Dopo Palermo, nel 2004, ritorna alle origini, nella sua Lercara Friddi. Ci resta fino alla pensione, festeggiata nel 2021. E con la fine del servizio, inizia un nuovo capitolo: quella tra gli scarti di legno e i rametti d’ulivo, raccolti in campagna con pazienza e curiosità.
Ogni pezzo viene osservato, scelto, lavorato. I crocifissi nascono uno dopo l’altro, a centinaia, ognuno diverso, ognuno con un senso preciso. «Il legno mi affascina da quando ero bambino. Davanti casa c’erano delle botteghe di artigiani, io andavo lì a curiosare, guardavo le mani che lavoravano, respiravo il profumo della segatura.
Mi colpiva la duttilità del legno, il fatto che da un tronco si potesse creare qualunque cosa, anche con un semplice coltellino. Ma io non impongo nulla al legno: lui ha già la sua forma, io la rispetto, la scopro, la seguo».

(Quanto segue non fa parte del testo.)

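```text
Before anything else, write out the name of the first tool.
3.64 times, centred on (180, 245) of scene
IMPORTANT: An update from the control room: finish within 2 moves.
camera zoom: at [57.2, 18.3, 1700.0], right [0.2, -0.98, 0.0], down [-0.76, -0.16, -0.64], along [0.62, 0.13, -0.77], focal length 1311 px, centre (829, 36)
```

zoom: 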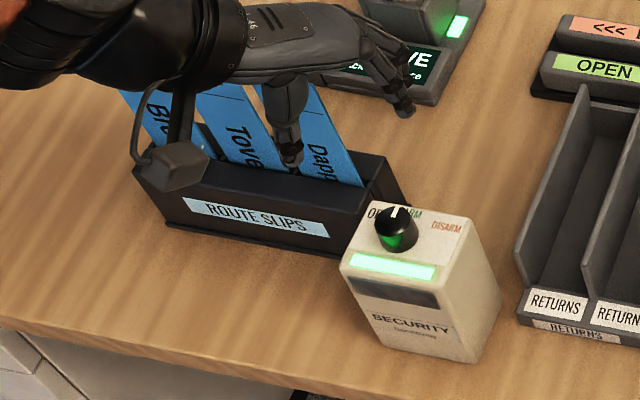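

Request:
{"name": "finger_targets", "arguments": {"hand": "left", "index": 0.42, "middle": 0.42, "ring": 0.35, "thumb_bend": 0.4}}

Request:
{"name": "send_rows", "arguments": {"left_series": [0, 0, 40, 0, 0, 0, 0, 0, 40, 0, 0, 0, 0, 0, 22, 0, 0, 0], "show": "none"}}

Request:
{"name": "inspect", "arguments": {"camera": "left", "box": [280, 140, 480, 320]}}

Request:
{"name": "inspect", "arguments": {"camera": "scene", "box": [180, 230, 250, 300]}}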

Tony non fa solo crocifissi: lavora anche presepi. Prende le radici, le scava, le compone con pietre e ne traccia la rotta. C’è poesia nel suo gesto, ma anche fede.
«Per me la croce non è segno di morte, è simbolo di vita e rinascita perché rappresenta la resurrezione di Gesù, ma anche la nostra. A volte ne faccio due, una più grande e una più piccola: quella più grande è la croce che ha portato Lui, quella più piccola è la nostra. A volte invece ne metto tre accanto, come sul Calvario. È un modo per raccontare».
Opere uniche che ormai sono in giro per il mondo: alcune sono custodite nella cripta della chiesa madre di Lercara, altre sono perfino arrivate in America.
Ma nonostante i moltissimi apprezzamenti ricevuti negli anni, Tony non cerca riconoscimenti né vuole applausi. «Mi dicono sempre di organizzare una mostra - sorride - ma io non me la sento. A me basta regalarli. Mi piace vedere le persone che si emozionano. Quello mi basta».
C’è una dolcezza, una cura, una redenzione silenziosa in quello che fa. Come se ogni pezzo di legno fosse un frammento di una storia più grande, da levigare piano piano: per rimetterla insieme, farne qualcosa di buono e restituire al mondo un po’ di bellezza.
Anche se fatta di scarti. E forse è proprio questo il senso più profondo del suo lavoro: un riscatto intimo, un modo per riparare ciò che non si è potuto proteggere.
Un frammento di bellezza che nasce dalla memoria, e che risponde con delicatezza a un ricordo che ancora brucia.